In Search of the Perfect Cup

One of my favorites

It is not always the right or perfect cup, in the absolute sense, but the right cup for the moment. After a bone-chilling carriage ride to Ocean Beach (San Francisco), Mark Twain writes: “That coffee did the business for us . . . . As the generous beverage flowed down our frigid throats, our blood grew warm again, our muscles relaxed, our torpid bodies awoke to life and feeling, anger and uncharitableness departed from us, and we were cheerful once more.” (Early Rising as Regards Excursions to the Cliff House)  

I can relate.  The U.S.S. Hornet Museum, a former navy aircraft carrier, anchored in Alameda, California, offers overnight group visits.  I joined one a few years ago.  As expected, the sleeping accommodations were spartan: endless rows of tightly packed triple bunk beds, perfect perhaps for the average sailor in the 1940s’, but not for my nearly six foot tall frame.  Needless to say, the vat coffee, technically swill, hit the spot.
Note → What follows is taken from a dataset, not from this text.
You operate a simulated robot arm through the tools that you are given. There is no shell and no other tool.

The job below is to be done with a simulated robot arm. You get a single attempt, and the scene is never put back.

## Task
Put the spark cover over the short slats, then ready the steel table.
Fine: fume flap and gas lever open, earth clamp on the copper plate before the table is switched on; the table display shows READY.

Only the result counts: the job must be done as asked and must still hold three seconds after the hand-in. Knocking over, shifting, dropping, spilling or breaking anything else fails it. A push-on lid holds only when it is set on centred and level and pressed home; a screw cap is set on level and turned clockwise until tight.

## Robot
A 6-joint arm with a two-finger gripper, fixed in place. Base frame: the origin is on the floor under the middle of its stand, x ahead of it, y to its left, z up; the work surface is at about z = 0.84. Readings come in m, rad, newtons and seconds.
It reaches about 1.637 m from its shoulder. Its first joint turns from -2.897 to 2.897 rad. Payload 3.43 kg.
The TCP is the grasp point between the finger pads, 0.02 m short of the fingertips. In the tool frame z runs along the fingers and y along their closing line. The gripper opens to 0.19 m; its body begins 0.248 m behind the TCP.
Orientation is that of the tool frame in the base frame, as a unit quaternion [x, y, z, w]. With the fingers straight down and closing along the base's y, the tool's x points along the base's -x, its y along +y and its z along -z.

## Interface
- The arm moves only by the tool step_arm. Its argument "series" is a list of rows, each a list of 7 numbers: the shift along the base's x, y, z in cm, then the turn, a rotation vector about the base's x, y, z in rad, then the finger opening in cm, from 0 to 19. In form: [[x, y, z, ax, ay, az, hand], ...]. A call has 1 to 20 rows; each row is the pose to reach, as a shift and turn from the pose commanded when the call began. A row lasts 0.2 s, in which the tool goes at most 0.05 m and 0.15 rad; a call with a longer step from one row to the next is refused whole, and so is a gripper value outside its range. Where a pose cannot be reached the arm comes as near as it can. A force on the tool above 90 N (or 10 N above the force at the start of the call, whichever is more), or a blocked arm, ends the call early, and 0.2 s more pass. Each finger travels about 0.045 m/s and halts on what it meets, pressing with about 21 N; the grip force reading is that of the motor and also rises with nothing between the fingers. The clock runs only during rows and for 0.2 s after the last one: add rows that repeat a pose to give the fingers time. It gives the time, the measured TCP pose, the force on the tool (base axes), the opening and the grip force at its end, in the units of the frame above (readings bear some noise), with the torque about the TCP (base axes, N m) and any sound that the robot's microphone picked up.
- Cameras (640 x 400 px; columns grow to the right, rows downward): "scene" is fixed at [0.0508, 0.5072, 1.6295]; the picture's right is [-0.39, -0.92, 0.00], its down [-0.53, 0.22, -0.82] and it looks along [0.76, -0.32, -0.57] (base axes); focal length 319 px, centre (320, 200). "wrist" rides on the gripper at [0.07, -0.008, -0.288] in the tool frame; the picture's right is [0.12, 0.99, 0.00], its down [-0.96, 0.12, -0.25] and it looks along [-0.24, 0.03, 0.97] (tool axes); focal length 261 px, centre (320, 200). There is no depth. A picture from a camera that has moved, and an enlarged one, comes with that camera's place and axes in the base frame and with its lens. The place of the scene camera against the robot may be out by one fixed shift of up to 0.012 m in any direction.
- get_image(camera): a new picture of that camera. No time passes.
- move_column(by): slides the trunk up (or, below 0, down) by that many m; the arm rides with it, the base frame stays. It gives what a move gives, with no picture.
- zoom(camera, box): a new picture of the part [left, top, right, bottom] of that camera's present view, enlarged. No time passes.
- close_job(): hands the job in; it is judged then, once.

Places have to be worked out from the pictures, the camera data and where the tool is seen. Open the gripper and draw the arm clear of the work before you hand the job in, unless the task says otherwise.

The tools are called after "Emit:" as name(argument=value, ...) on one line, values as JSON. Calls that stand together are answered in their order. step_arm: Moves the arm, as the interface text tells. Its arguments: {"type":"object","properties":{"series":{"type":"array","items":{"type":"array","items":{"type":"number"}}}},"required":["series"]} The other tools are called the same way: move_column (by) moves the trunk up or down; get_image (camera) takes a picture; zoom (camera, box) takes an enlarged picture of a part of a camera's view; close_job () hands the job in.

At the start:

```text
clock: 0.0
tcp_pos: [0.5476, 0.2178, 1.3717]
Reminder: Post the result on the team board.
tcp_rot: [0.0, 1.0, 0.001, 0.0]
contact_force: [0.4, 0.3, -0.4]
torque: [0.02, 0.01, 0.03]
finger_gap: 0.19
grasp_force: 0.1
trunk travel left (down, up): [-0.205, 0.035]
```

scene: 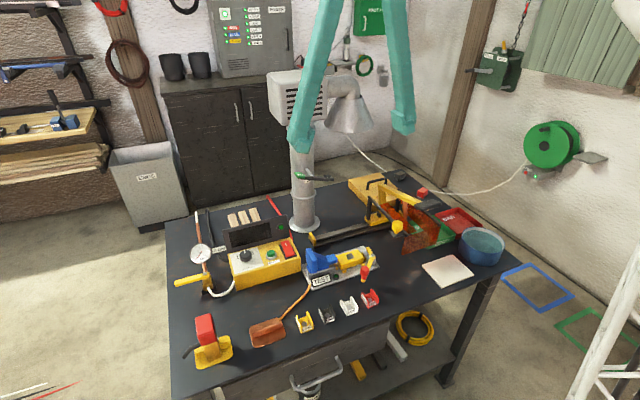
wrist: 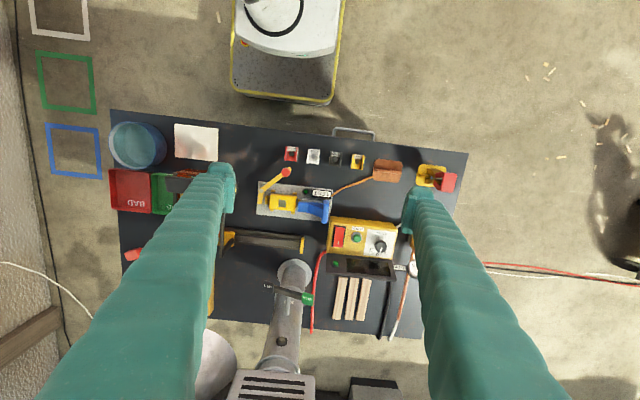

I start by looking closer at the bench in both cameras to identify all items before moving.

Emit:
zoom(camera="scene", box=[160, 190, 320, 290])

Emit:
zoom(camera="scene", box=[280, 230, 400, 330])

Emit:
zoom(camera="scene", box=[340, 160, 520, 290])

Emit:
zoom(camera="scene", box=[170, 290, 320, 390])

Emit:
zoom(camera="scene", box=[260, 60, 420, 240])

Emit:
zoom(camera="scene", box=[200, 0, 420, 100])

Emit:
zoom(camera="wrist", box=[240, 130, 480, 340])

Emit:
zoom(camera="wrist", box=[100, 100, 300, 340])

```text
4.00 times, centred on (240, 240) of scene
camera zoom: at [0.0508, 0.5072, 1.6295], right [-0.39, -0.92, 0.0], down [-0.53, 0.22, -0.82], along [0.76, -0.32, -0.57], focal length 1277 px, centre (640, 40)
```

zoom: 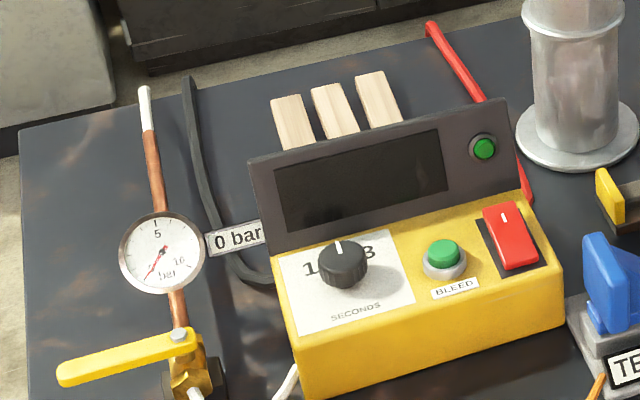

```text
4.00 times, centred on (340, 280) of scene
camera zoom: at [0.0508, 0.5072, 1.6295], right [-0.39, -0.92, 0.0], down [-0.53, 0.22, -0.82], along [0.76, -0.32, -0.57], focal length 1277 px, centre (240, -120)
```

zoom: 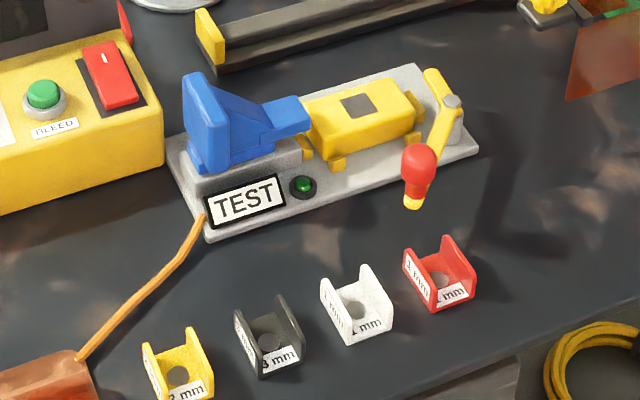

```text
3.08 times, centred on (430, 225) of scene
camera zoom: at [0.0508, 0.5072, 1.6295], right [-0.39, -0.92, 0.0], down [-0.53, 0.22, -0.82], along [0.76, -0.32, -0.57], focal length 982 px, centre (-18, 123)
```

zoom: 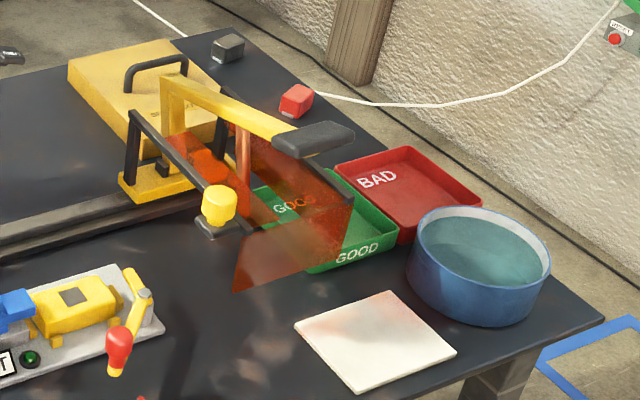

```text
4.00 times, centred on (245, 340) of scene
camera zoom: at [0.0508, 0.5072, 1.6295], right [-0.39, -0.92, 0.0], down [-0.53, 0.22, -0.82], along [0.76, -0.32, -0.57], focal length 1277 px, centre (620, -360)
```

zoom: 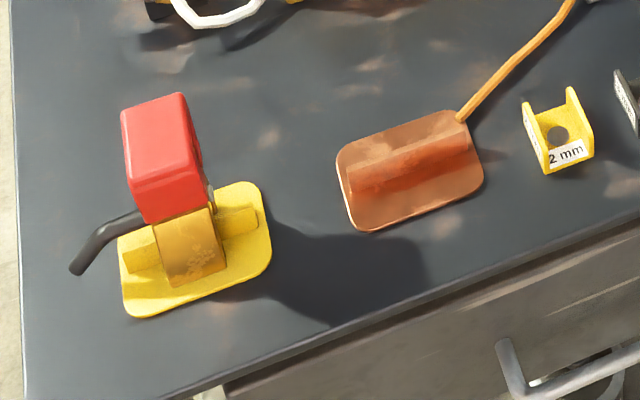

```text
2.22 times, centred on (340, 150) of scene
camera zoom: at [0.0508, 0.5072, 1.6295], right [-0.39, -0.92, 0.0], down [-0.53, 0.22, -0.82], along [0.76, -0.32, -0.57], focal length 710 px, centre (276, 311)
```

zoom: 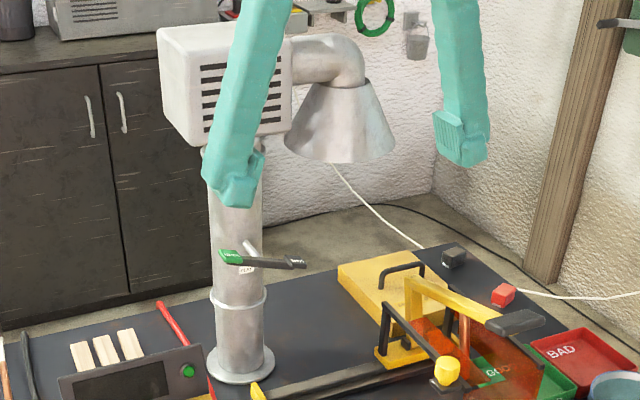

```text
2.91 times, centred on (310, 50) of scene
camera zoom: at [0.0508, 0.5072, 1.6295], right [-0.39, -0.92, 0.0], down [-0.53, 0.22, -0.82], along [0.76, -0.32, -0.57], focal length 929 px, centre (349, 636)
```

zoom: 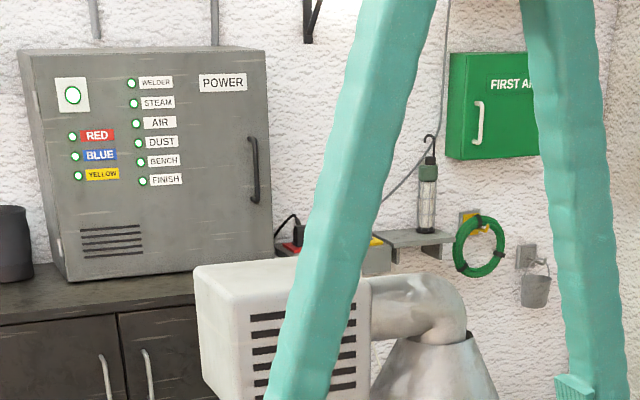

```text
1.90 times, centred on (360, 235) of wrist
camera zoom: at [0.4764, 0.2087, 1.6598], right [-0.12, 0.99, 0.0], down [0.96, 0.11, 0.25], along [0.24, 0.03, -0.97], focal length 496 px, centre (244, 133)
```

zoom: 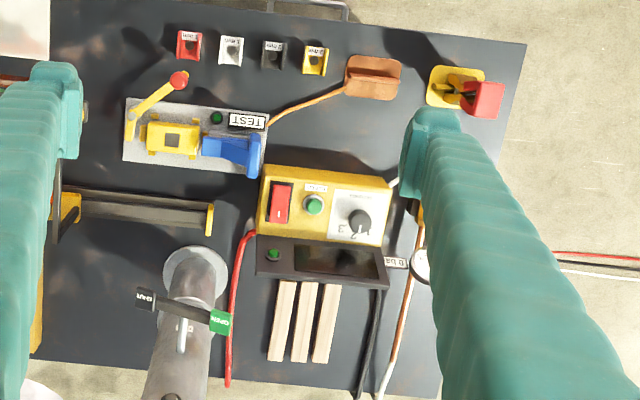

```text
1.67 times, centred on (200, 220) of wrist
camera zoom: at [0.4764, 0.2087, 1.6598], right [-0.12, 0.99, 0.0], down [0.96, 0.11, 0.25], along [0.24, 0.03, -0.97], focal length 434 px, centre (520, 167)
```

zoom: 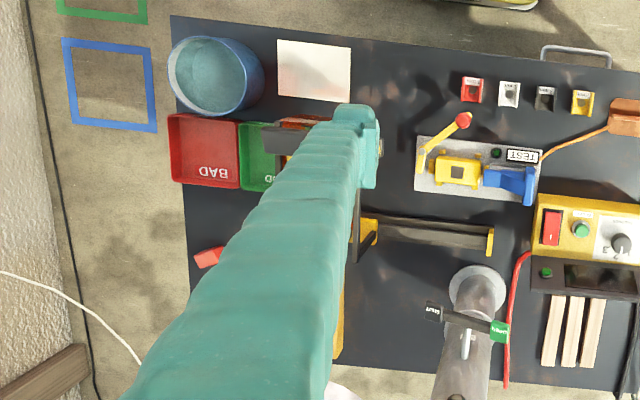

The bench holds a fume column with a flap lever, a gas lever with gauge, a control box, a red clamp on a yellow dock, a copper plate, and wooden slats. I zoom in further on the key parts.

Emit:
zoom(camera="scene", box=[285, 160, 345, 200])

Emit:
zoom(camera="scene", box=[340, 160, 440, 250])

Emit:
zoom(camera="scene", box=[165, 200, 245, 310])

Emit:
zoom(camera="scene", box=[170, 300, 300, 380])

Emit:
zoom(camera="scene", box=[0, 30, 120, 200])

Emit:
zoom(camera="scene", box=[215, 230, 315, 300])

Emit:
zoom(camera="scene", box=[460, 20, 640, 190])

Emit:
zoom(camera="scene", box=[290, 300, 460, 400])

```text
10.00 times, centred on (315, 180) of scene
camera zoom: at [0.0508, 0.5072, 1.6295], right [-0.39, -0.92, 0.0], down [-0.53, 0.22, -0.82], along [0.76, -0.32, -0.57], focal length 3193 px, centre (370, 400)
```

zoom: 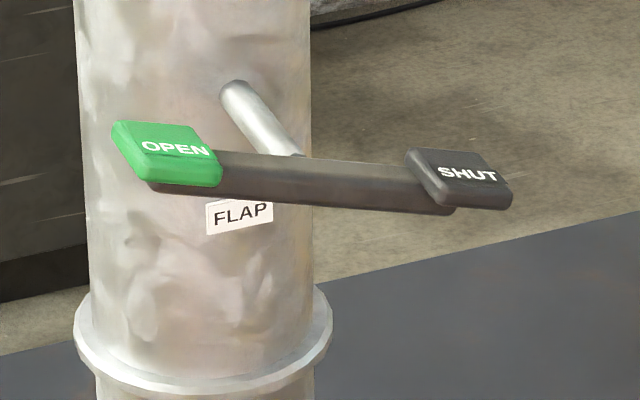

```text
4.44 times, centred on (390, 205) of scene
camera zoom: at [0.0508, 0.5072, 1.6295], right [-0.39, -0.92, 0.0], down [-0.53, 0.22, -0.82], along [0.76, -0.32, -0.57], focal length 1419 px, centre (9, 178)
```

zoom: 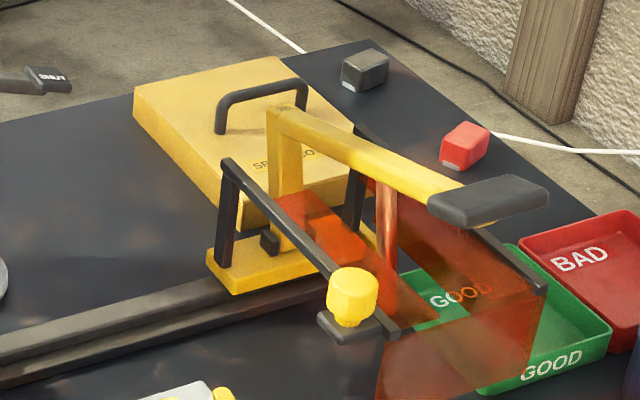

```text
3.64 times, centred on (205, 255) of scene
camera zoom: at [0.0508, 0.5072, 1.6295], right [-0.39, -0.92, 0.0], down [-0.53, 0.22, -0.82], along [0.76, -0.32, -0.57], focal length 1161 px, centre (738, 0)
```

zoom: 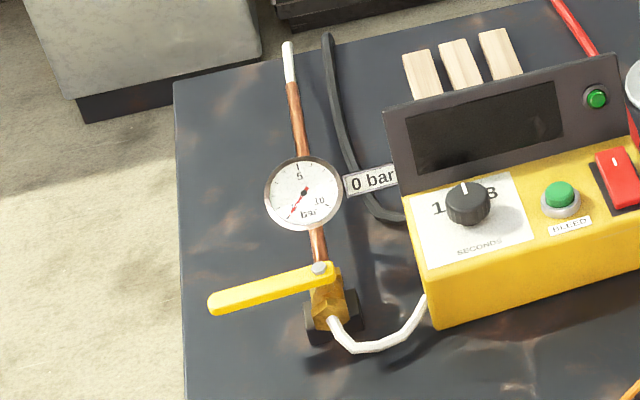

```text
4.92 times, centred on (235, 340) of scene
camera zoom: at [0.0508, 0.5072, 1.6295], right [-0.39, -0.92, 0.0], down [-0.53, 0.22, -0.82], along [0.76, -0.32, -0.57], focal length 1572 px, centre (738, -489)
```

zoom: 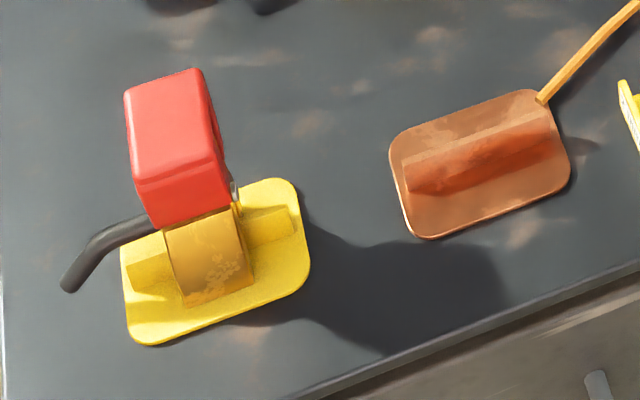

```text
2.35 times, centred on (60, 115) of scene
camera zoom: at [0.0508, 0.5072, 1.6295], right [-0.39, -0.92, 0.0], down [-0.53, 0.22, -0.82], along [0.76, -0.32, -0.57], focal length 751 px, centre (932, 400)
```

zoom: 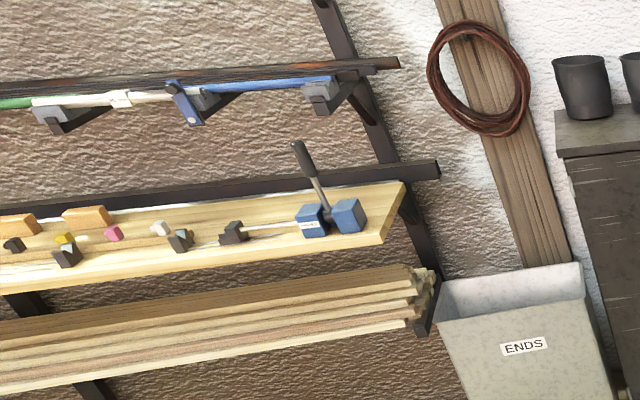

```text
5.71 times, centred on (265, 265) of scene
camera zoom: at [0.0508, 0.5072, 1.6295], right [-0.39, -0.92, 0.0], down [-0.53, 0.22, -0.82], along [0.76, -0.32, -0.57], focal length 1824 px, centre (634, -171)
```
So did the greasy breakfast in the mess hall. 

Likewise, early morning Southwest Airline flights from SFO are tempered by a cup of Major Dickason’s Blend from the Peet’s Coffee concession in Terminal One.  Major Dickason’s is a dark roast, with all of the subtlety of a sledgehammer.  However, with enough milk and coupled with a blueberry scone, it is the perfect cup to clear the cobwebs of the previous night and to help make sure you get on the right plane.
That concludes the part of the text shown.